_Directions:_
[1] I need one stretch of the document excerpt verbatim, from "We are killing" to "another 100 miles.".
[2] I need the document excerpt continued from the place where it stops.

_Document excerpt:_
........

We are killing the imaginations of our young.
I started thinking about this recently while traveling on Virginia Route 522 from Winchester to Front Royal, because in the van to my left, a Disney movie was playing on a screen that hung down for the kids in the back seat. Adding to my irritation was the fact that we were within half a mile of Dinosaur Land, one of those old-fashioned roadside attractions that were everywhere fifty years ago. In fact, Dinosaur Land opened fifty years ago and just getting a glimpse of those giant, plaster T-Rexes and their friends would have held my imagination for another 100 miles.

........

Records from a data collection
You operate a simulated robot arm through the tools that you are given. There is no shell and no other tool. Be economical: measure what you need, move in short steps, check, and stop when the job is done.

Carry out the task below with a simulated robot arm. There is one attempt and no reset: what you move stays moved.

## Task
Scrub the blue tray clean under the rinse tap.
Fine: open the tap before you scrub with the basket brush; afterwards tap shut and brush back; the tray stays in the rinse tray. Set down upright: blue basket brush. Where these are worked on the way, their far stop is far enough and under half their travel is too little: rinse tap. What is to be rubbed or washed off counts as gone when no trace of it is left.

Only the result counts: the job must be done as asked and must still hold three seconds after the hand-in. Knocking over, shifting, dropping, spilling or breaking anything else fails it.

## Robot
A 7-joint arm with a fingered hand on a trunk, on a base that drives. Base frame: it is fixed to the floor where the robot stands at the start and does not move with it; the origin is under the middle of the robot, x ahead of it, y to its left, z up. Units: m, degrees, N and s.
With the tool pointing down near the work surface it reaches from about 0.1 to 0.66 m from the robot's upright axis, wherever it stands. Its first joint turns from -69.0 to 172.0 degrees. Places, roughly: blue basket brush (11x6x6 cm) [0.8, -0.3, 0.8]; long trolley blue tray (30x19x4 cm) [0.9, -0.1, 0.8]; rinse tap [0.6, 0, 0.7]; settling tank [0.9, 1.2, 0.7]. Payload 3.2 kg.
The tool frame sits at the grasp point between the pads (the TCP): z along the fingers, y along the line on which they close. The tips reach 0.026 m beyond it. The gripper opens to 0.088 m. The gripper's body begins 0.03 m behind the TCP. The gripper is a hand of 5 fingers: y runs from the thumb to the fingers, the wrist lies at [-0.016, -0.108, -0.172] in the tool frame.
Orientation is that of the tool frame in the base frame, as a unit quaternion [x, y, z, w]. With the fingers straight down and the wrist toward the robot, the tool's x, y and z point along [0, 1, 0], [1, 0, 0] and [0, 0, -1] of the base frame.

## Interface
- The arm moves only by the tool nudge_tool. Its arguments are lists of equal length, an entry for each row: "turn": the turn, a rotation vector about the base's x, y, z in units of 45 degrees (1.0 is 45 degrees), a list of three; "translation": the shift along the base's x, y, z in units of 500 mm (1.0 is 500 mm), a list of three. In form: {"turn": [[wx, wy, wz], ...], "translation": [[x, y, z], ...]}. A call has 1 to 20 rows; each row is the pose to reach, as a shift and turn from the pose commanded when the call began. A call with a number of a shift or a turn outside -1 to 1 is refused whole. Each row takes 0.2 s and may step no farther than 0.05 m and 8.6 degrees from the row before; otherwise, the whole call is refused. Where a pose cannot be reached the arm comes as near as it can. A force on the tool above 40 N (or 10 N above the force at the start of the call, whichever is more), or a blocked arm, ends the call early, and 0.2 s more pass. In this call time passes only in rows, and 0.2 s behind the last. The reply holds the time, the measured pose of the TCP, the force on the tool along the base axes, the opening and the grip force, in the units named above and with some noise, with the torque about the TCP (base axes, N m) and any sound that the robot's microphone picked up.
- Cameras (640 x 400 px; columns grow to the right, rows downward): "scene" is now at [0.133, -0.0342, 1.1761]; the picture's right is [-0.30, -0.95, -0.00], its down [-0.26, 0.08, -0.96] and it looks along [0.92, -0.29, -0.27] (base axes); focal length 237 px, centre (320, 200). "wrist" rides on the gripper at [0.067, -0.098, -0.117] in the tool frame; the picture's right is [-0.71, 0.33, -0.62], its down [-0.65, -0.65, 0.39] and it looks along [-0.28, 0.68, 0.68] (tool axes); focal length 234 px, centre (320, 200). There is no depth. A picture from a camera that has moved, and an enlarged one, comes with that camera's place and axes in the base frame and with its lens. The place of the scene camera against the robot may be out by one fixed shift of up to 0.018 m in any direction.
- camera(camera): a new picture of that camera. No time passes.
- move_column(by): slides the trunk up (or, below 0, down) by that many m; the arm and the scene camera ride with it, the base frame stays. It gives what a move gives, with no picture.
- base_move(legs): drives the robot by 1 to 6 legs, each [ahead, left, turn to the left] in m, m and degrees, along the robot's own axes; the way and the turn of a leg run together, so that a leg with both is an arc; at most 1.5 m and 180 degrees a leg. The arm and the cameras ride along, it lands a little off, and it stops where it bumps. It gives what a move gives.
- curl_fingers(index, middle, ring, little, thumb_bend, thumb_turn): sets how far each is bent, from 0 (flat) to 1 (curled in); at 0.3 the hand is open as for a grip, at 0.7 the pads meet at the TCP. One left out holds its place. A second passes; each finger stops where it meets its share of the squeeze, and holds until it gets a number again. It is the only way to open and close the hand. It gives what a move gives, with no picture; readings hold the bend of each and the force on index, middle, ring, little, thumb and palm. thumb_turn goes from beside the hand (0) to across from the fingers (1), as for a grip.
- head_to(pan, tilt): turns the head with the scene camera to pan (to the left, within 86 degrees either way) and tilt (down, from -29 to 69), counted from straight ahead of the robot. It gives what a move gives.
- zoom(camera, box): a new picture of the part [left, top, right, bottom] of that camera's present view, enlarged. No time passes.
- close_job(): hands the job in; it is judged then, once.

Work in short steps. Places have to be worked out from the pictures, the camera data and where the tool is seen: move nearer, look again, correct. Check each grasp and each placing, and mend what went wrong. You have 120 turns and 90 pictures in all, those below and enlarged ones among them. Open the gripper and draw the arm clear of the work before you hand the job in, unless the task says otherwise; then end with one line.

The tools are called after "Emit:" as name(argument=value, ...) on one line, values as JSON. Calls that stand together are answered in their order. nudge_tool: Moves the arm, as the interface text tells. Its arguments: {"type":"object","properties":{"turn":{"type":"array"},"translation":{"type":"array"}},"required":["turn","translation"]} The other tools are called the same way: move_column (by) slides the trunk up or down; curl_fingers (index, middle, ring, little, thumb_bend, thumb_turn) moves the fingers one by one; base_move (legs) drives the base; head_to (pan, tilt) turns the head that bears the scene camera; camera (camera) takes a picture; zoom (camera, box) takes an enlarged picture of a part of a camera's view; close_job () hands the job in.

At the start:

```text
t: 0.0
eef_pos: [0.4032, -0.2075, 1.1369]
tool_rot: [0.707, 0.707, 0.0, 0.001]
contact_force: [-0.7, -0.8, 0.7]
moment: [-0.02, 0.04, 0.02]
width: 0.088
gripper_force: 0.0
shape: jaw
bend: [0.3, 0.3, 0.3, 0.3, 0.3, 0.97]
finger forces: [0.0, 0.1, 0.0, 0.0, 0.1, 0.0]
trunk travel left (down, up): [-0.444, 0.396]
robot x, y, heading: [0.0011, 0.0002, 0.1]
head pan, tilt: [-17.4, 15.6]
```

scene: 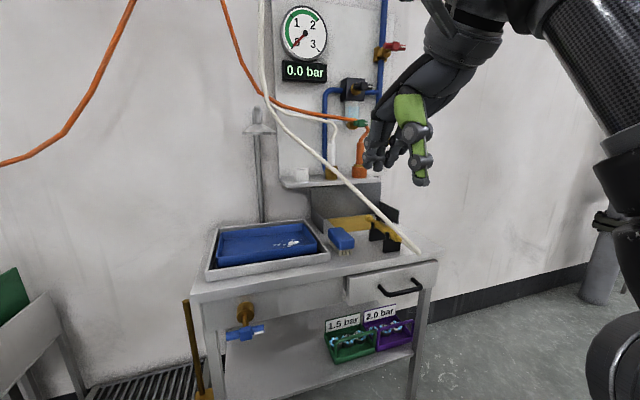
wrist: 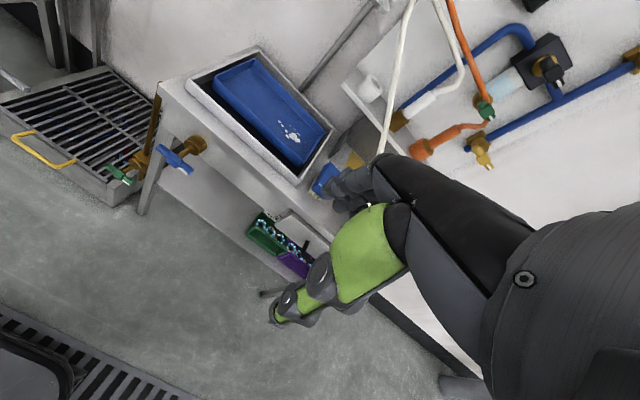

........

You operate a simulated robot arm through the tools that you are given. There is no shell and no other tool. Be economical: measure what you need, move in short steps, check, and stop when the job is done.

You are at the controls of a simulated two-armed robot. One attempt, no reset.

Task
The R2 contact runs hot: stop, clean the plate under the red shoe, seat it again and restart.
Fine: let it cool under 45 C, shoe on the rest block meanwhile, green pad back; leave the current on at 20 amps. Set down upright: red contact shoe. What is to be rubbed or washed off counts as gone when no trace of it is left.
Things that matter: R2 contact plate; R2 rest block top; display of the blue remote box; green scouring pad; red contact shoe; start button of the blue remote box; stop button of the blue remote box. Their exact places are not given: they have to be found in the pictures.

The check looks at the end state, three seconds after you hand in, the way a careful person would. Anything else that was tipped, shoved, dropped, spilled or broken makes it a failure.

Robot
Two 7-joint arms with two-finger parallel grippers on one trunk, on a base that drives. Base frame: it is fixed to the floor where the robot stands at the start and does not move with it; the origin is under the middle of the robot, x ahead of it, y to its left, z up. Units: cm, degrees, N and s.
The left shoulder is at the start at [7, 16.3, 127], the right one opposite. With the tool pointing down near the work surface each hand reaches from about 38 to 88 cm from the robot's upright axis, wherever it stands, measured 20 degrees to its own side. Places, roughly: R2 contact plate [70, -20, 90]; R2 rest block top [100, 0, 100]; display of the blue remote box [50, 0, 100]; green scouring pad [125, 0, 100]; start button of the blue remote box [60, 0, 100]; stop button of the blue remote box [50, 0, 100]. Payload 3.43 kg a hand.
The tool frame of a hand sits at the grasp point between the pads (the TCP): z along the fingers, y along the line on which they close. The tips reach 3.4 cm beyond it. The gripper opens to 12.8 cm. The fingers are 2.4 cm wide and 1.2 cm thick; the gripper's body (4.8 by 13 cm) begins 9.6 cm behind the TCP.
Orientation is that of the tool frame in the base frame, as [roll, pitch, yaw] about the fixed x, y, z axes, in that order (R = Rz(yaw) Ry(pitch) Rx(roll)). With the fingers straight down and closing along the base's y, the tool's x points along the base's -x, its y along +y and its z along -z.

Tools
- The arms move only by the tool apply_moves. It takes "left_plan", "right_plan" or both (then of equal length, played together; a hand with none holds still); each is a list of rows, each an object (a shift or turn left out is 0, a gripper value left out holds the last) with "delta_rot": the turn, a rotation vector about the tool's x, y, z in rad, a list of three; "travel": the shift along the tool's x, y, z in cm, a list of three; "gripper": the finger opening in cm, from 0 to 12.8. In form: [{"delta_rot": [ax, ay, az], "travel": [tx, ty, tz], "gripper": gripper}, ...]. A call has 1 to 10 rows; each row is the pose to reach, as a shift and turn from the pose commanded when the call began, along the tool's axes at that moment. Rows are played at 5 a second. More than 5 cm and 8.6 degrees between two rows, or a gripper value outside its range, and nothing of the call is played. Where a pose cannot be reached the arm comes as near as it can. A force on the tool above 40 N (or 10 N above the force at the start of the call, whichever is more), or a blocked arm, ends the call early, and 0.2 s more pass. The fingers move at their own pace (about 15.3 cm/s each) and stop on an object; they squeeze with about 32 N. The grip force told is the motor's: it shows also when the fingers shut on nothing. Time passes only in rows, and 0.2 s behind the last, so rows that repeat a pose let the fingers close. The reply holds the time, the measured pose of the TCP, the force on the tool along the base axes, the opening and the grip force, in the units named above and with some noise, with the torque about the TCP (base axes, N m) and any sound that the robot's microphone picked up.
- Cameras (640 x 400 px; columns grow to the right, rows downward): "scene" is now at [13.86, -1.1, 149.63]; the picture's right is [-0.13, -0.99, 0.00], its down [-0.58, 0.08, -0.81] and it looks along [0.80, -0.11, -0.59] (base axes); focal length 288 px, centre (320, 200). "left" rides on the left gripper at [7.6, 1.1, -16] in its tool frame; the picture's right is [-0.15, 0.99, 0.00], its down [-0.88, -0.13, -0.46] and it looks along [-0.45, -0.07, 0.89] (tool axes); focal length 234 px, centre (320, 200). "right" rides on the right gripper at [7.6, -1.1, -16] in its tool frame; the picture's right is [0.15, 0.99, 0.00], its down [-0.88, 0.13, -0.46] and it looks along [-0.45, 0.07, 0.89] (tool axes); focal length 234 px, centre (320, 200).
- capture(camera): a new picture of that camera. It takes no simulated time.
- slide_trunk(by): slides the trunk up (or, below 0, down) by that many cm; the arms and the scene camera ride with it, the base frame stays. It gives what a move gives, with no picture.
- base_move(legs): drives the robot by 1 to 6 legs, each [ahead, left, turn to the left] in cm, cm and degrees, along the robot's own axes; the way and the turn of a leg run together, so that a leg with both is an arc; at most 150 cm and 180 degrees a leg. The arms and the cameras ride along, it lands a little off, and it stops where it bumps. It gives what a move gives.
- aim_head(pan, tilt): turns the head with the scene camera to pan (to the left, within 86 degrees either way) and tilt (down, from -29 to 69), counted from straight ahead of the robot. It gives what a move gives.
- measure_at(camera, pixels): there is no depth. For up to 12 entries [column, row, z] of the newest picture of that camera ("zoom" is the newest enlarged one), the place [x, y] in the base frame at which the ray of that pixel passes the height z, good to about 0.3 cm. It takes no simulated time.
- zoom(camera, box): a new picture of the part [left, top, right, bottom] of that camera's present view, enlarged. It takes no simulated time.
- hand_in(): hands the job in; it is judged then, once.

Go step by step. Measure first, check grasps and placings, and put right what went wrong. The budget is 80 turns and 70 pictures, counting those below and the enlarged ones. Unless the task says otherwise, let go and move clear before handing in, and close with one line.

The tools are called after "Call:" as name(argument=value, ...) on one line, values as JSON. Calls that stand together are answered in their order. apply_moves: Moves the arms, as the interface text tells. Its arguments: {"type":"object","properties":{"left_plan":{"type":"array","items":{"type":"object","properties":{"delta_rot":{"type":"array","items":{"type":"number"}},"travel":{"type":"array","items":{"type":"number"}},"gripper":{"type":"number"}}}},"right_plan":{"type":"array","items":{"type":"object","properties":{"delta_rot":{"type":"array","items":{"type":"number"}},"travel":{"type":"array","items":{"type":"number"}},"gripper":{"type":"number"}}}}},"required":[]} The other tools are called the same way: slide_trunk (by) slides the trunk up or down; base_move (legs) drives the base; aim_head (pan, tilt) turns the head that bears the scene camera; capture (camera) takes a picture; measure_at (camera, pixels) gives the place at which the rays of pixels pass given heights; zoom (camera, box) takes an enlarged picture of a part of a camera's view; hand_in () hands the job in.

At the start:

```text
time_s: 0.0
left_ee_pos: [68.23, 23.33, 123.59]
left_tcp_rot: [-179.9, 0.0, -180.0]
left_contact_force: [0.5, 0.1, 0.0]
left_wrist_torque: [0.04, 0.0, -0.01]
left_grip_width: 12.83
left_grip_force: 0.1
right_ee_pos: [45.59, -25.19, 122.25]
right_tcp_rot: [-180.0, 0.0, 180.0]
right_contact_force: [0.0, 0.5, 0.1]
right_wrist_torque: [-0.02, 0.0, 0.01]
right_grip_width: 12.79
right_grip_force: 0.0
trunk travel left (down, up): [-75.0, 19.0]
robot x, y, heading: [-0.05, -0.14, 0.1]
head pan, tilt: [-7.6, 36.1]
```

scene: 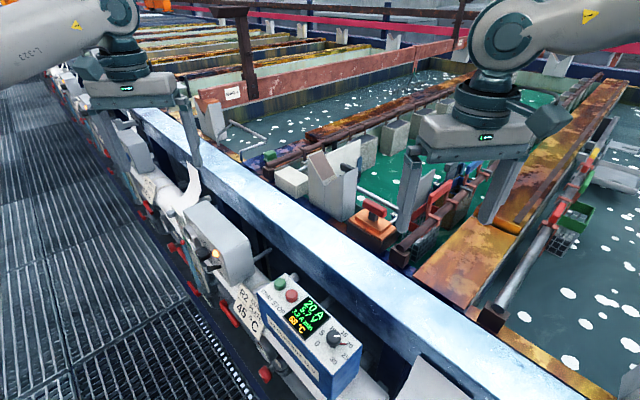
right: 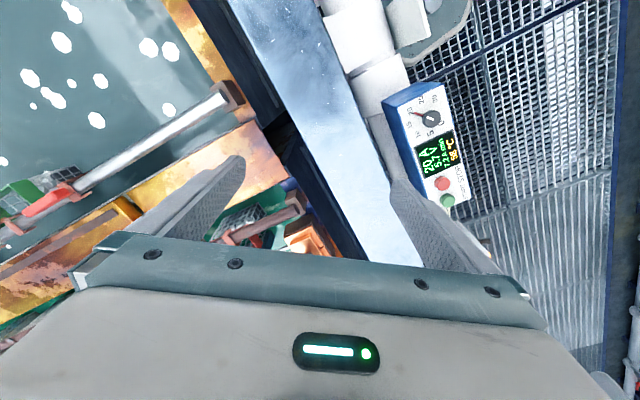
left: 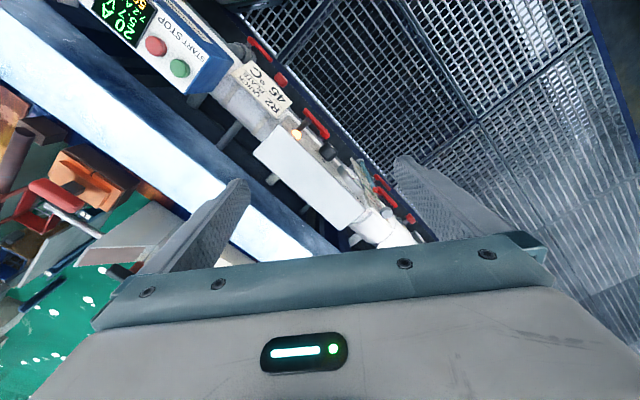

........

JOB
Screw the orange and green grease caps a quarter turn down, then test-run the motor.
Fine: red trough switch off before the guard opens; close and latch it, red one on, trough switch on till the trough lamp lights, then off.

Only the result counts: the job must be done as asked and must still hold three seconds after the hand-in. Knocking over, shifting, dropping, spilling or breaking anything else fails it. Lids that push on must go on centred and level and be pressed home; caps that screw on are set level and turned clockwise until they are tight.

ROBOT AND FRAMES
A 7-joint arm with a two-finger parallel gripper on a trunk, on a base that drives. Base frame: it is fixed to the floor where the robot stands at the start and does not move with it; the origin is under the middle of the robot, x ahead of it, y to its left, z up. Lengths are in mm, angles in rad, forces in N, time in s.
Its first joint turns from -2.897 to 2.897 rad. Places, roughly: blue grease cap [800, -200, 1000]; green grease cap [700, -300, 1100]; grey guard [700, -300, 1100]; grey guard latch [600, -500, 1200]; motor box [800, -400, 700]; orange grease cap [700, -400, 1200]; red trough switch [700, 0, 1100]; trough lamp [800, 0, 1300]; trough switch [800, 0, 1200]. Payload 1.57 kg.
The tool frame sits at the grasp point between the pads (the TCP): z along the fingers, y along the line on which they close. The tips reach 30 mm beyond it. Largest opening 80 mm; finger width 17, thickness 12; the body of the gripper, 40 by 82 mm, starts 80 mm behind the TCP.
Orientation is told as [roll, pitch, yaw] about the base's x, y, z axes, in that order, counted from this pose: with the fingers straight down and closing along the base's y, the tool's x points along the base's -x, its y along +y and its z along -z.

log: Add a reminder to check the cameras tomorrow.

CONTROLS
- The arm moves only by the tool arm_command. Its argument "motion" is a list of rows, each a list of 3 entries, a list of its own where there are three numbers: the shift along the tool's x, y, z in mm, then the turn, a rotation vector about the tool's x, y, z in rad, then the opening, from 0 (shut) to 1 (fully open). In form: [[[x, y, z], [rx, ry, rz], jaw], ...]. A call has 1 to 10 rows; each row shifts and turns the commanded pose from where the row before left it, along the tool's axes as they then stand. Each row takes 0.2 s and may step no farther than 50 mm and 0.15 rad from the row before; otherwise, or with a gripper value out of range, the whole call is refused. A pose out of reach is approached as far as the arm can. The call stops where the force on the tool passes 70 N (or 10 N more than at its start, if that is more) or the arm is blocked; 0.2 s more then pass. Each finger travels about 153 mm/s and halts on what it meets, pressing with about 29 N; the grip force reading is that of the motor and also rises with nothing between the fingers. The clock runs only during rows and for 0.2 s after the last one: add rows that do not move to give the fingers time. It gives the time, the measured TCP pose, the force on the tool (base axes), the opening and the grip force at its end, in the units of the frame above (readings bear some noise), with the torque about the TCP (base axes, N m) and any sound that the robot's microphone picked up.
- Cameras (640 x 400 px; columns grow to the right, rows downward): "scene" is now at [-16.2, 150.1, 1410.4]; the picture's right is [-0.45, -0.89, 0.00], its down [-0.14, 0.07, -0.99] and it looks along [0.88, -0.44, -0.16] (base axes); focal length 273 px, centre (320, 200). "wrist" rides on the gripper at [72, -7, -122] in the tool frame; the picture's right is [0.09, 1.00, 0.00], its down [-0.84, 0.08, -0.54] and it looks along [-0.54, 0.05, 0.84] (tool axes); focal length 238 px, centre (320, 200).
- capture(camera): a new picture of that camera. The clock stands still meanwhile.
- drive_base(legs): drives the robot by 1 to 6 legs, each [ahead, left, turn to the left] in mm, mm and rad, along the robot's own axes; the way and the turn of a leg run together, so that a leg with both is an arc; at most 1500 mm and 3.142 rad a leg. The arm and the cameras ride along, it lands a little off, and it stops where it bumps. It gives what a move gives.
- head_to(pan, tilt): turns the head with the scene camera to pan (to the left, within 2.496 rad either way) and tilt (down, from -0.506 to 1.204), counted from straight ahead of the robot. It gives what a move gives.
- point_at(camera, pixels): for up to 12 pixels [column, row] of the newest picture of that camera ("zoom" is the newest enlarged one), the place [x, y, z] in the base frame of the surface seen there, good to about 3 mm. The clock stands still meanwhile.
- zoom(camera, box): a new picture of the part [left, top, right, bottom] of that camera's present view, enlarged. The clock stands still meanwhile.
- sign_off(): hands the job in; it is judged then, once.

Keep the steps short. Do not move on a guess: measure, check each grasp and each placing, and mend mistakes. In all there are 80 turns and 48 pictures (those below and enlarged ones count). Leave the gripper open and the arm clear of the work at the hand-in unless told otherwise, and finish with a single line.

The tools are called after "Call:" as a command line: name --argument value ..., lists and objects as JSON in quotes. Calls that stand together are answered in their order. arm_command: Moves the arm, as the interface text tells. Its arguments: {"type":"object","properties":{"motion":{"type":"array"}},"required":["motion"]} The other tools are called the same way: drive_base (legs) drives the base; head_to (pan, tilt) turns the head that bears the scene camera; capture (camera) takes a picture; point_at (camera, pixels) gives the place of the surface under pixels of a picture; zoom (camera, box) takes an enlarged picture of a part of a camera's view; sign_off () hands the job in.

........

_Final answers:_
[1]
We are killing the imaginations of our young.
I started thinking about this recently while traveling on Virginia Route 522 from Winchester to Front Royal, because in the van to my left, a Disney movie was playing on a screen that hung down for the kids in the back seat. Adding to my irritation was the fact that we were within half a mile of Dinosaur Land, one of those old-fashioned roadside attractions that were everywhere fifty years ago. In fact, Dinosaur Land opened fifty years ago and just getting a glimpse of those giant, plaster T-Rexes and their friends would have held my imagination for another 100 miles.

[2]
Fifty years ago, in the days before DVD screens, or for that matter, power windows, headrests, air-conditioning, or seat belts, you had to entertain yourself as you cruised along on family vacation or anywhere else you were going. And you were not likely to be cruising on the Interstate because it had only been started 10 years before and was largely incomplete. In those days, if you drove past an abandoned house, that was automatically a haunted house, and you populated it according to your own imaginative taste. You read the billboards, watched the attendants wash car windshields at the Esso station, and noticed that the town you were now passing through looked a bit different from your own town. I am convinced that my sense of observation and imagination was developed because it was encouraged by Mom and Dad–and by necessity–and not anesthetized by electronics that could only be . . . well, that could only be imagined back then.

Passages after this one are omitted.